In a recent speech at Harvard Medical School, Aids-Free World co-director Stephen Lewis pointed out the difference in spending between HIV/Aids and Iraq.

"The [United States] administration spends, conservatively, up to $108 billion a year on the war in Iraq, and perhaps $5 billion in an entire year on HIV/AIDS," said Lewis. "Those priorities are so skewed as to be obscene."

Joining Bush's wife, Laura, in Congress for the State of the Union was Tanzanian Tatu Msangi and her daughter, Faith Mang'ehe. Msangi is HIV-positive, but her daughter does not have HIV because of a Prevention of Mother-to-Child Transmission program supported by Pepfar, according to a White House statement.

Addressing the fight against malaria, Bush told Congress: "With your help, we are working to cut by half the number of malaria-related deaths in 15 African nations." Earlier this week he called for an expansion of the Presidential Malaria Initiative.

Bryden, however, said that without additional money, "flat-funding may even affect malaria programs."

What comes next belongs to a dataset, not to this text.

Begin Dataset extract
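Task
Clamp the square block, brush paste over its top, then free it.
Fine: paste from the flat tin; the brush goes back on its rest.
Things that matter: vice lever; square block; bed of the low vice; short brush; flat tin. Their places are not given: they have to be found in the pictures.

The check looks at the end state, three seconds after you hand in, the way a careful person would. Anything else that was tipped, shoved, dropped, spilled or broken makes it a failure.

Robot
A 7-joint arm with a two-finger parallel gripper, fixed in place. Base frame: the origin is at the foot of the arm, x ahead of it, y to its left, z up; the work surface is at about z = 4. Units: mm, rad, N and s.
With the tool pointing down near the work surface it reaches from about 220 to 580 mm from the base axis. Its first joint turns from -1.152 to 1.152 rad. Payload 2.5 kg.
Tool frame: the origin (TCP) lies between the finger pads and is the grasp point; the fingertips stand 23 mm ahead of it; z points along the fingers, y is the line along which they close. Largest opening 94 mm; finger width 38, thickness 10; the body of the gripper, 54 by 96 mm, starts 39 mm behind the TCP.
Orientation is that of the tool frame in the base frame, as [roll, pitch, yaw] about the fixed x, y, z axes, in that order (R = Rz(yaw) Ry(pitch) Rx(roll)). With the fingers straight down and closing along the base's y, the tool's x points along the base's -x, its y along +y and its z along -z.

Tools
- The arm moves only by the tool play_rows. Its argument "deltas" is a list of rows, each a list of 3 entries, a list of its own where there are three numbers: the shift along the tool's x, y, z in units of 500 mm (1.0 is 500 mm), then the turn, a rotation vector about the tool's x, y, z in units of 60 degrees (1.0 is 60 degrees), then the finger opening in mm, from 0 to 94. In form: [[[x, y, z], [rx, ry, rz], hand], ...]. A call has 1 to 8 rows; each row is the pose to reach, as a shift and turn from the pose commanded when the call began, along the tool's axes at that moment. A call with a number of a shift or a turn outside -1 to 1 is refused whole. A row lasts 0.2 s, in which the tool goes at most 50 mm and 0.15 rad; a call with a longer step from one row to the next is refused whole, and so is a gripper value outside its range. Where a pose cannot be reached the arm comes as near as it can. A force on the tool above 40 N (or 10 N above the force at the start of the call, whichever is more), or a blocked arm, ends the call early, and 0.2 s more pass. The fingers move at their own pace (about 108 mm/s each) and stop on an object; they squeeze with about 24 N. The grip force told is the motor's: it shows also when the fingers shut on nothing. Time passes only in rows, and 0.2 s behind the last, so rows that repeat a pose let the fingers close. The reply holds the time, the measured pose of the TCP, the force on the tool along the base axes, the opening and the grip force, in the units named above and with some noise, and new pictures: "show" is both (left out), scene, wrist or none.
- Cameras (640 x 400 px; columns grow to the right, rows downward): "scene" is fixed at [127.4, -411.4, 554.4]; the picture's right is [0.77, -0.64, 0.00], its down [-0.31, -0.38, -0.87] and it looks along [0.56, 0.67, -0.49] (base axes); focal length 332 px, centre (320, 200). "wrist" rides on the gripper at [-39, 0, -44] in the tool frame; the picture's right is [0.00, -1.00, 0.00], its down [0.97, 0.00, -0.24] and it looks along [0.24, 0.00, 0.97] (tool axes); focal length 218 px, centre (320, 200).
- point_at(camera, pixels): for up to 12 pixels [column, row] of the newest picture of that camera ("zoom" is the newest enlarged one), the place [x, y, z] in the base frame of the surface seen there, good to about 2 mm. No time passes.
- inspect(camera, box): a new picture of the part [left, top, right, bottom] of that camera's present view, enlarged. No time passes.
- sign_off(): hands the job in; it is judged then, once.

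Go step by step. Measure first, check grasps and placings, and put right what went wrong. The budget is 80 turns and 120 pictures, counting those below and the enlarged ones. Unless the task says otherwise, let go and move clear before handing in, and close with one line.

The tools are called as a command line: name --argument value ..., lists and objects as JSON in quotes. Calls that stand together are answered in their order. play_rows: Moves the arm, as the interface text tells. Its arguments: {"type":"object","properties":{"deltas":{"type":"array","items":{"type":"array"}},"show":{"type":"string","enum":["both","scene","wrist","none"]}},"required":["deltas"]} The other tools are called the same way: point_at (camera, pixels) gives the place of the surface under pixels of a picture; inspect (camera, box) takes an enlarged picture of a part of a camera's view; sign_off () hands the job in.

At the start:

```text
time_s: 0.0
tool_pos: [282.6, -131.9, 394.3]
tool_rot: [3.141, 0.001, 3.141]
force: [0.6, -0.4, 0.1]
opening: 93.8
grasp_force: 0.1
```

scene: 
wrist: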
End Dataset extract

Bush also called for full funding for the Millennium Challenge Account, an aid program introduced by the Bush administration in 2002 to distribute foreign development assistance by following a corporate model. "This program strengthens democracy, transparency, and the rule of law in developing nations," the president said.

He did not limit his focus on Africa to health-related funding. "America is opposing genocide in Sudan," he said. He also called for "supporting freedom" in Zimbabwe, where elections are scheduled for March.

Karen Hirschfeld, Sudan campaign director for Physicians for Human Rights, called his statement on the country "empty rhetoric" that should be replaced with real action.

Last week, the White House announced that Bush will travel to five African countries from February 15 to February 21.